On November 15, 2004, a grand jury in the Western District of Tennessee returned a seven-count indictment against defendant Martedis McPhearson and co-defendant Elton Nance. The indictment charged McPhearson with possession with [312]*312intent to distribute approximately 0.3 grams of crack cocaine on August 16, 2003 (Count One); approximately 0.3 grams of crack cocaine on August 26, 2003 (Count Two); and approximately 0.4 grams of crack cocaine on September 2, 2003 (Count Three), all in violation of 21 U.S.C. § 841(a)(1); aiding and abetting, together with Nance, of possession with intent to distribute approximately 4.9 grams of crack cocaine on December 12, 2003, in violation of 21 U.S.C. §§ 841(a)(1) and (2) (Count Four); felon in possession of a firearm shipped in interstate commerce on December 12, 2003, in violation of 18 U.S.C. § 922(g) (Count Five); and aiding and abetting, together with Nance, of possession of a firearm in furtherance of a drug trafficking crime on December 12, 2003, in violation of 18 U.S.C. §§ 924(e)(l)(2) and 2 (Count Seven).

McPhearson was tried by jury on March 26, 2007. At trial, Investigator Wes Stilwell of the Jackson Police Department, Metro Narcotics Unit, testified that he received a tip from an informant, Terry Wayne Curry, that an individual had been selling crack cocaine at McPhearson’s residence. Stilwell conducted surveillance and observed foot traffic to and from the home. Stilwell paid Curry to conduct three controlled buys of small quantities of crack cocaine from the residence in August and September 2003. Curry, through his testimony, verified that he made three controlled purchases from McPhearson. According to Stilwell, one-tenth of a gram of crack cocaine sells for approximately $10 on the street and is known as a “dime bag.”

Charles Mathis of the Jackson Police Department’s Gang Unit testified that he and his partner, Christopher Wiser, went to McPhearson’s home on December 12, 2003, to serve an arrest warrant on McPhearson. McPhearson answered the door, and Mathis arrested him. According to Mathis, Wiser found a “plastic baggie of crack” in McPhearson’s pocket.

Wiser verified that he assisted in McPhearson’s arrest on December 12, 2003. He also confirmed that he searched McPhearson and found “a clear plastic baggie with what appeared to be crack cocaine in his right front pocket.”

Jessica Marquez of the Tennessee Bureau of Investigation (“TBI”) testified as an expert witness in the field of forensic chemistry and the identification of controlled substances. According to Marquez, the three substances from the controlled buys consisted of 0.3 grams, 0.3 grams, and 0.4 grams of crack cocaine. Brian Eaton, a former special agent/forensie scientist with the TBI, testified as an expert witness in the field of forensic chemistry. According to Eaton, the substance submitted by Mathis after McPhearson’s arrest in December 2003 consisted of 4.9 grams of crack cocaine.
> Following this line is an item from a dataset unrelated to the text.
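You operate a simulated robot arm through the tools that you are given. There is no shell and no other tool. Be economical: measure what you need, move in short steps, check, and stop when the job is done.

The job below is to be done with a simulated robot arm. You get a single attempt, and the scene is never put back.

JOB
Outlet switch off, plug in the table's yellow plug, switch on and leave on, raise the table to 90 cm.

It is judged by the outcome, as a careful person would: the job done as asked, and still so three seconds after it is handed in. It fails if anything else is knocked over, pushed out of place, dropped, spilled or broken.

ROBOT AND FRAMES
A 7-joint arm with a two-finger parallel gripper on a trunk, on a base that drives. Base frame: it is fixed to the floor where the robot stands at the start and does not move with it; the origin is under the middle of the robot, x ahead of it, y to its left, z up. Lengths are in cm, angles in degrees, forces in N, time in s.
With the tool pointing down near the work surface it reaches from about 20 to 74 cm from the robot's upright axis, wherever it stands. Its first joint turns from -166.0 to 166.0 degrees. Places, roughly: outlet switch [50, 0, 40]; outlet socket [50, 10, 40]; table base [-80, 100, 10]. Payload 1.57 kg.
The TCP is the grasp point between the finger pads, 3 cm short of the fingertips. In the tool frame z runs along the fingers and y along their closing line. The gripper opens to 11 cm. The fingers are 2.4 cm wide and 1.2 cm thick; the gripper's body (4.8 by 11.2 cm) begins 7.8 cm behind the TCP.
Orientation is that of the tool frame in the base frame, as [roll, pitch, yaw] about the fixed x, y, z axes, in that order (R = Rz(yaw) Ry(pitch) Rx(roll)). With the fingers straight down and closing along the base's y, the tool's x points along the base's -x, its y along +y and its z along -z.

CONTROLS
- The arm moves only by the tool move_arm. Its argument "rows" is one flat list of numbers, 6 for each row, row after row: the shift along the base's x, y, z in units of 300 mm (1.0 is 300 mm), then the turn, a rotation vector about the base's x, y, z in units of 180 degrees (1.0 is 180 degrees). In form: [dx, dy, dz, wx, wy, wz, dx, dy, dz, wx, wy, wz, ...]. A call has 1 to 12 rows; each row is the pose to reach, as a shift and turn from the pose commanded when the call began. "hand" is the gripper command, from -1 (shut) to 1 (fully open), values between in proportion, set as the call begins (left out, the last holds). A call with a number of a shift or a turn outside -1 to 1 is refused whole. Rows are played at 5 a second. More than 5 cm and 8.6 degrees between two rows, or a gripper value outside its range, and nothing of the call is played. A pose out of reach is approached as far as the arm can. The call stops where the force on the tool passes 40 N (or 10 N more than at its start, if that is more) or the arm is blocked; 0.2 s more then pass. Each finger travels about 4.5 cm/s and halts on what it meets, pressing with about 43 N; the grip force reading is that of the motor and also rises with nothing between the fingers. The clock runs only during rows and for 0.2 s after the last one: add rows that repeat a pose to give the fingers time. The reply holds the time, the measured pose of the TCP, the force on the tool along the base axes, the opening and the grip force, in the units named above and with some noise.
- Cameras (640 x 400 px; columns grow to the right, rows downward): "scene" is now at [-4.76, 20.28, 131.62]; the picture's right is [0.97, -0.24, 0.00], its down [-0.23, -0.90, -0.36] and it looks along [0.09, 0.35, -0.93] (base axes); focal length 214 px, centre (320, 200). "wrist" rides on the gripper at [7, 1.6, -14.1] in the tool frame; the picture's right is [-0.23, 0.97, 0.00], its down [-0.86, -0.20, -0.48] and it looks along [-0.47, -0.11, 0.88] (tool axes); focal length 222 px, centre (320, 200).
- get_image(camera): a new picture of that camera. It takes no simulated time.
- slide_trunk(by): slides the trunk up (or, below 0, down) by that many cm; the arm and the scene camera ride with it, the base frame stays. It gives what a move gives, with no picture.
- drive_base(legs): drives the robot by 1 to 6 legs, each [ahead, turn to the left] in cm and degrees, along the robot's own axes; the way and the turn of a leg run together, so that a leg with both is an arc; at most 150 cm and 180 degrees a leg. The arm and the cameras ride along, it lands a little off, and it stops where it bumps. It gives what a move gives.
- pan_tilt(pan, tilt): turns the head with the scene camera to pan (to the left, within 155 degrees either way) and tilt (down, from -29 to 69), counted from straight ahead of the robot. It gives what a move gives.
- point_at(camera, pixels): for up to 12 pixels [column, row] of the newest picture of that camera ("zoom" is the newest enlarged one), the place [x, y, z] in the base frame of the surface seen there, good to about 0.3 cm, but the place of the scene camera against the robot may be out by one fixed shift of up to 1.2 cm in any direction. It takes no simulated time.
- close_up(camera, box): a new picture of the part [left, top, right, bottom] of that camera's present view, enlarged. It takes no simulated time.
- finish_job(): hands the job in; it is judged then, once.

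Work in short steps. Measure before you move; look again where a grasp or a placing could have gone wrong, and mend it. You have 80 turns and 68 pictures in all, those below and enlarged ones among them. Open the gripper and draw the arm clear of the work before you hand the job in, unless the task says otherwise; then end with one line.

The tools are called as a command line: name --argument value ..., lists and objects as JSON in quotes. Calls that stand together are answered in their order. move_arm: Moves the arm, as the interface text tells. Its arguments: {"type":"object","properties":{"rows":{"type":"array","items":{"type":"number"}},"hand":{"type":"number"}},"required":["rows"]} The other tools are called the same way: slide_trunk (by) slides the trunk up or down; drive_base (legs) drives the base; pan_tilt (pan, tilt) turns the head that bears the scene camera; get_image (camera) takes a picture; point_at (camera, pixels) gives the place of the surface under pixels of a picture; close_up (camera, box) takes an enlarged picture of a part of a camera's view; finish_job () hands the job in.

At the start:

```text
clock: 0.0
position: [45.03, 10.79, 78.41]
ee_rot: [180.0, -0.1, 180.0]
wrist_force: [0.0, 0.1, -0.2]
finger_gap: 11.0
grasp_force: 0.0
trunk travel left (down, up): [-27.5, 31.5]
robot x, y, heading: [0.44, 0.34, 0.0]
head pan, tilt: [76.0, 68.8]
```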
On rebuttal, Stilwell testified that small, plastic zip-lock bags are typically used to package and resell small quantities of controlled substances, such as cocaine and marijuana. Wiser also testified on rebuttal that he found small plastic bags that are commonly used to package narcotics in more than one location during his search of McPhearson’s residence in December 2003. He also found metal scales and digital scales, of the type used to weigh small quantities of drugs.

Lieutenant Patrick Willis of the Jackson Police Department testified that McPhearson, in a statement taken after police searched his house in December 2003, stated: “The officers went in my right front pocket and found crack cocaine. I had bought $100 worth of crack cocaine earlier this morning.” On rebuttal, Stilwell had testified that nowhere, at that particular time, could an individual in Madison Coun[313]*313ty, Tennessee, purchase 4.9 grams of crack cocaine for $100. Willis also testified that he participated in the search of McPhearson’s living room in December 2003, that he observed small zip-lock bags located inside a black shaving bag, and that the bags are “commonly used to sell small quantities of crack cocaine.”

McPhearson testified in his defense. He conceded that the 4.9 grams of crack cocaine charged in Count Four was found in his pocket in December 2003 and belonged to him. According to McPhearson, however, he did not intend to sell it; rather, the crack cocaine was for “personal use,” specifically, to alleviate the pain associated with injuries he sustained from an automobile accident on December 12, 2002, one year prior to his arrest date. McPhearson explained that during the accident, he:

went through the windshield and hit the middle of the street, breaking both my legs, both my arms, my collarbone, my pelvic bone, my tailbone, my rears. My right foot was crushed. My liver and spleen was bleeding. My lungs was collapsed. And I also had damage to my liver.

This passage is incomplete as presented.